[Records of tool sessions]
--- begin ---

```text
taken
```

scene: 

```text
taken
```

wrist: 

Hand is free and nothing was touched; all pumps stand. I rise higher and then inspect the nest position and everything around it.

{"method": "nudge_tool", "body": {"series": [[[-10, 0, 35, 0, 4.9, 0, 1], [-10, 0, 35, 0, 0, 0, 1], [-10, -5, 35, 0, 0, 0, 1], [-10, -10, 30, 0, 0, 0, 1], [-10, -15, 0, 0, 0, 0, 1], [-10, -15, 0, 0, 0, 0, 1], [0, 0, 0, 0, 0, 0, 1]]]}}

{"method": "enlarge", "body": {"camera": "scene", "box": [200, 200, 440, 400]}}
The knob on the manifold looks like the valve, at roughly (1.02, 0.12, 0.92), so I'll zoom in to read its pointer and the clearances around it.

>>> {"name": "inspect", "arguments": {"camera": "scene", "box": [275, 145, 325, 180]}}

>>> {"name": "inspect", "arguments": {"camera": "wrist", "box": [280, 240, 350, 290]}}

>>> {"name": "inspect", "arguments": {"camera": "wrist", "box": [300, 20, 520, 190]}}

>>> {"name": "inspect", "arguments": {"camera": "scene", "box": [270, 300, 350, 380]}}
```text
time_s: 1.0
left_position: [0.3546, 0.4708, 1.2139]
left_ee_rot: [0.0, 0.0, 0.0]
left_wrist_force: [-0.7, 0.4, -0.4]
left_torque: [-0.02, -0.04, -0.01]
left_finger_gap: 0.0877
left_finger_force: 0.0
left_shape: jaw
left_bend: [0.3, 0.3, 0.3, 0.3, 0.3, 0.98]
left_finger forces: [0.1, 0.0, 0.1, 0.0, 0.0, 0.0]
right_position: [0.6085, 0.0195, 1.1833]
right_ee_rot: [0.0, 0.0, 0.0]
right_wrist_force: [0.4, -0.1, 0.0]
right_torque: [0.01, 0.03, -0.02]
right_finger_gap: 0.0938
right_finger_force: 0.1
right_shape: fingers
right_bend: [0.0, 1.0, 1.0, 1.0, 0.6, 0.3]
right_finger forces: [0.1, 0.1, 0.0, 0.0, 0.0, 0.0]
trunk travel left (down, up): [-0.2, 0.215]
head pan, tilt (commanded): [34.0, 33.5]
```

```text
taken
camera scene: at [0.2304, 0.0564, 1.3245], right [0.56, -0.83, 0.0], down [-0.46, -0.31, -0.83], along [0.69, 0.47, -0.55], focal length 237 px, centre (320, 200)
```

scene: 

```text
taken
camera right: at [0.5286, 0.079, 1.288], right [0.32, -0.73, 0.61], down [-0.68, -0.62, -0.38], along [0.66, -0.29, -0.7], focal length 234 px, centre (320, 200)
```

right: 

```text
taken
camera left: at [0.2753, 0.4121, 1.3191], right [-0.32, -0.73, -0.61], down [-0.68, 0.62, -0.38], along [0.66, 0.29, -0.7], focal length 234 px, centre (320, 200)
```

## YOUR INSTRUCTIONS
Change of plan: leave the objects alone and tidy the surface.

--- end ---

## YOUR INSTRUCTIONS
Return every line containing "centre".

## OUTPUT FOR THIS EXERCISE
camera scene: at [0.2304, 0.0564, 1.3245], right [0.56, -0.83, 0.0], down [-0.46, -0.31, -0.83], along [0.69, 0.47, -0.55], focal length 237 px, centre (320, 200)
camera right: at [0.5286, 0.079, 1.288], right [0.32, -0.73, 0.61], down [-0.68, -0.62, -0.38], along [0.66, -0.29, -0.7], focal length 234 px, centre (320, 200)
camera left: at [0.2753, 0.4121, 1.3191], right [-0.32, -0.73, -0.61], down [-0.68, 0.62, -0.38], along [0.66, 0.29, -0.7], focal length 234 px, centre (320, 200)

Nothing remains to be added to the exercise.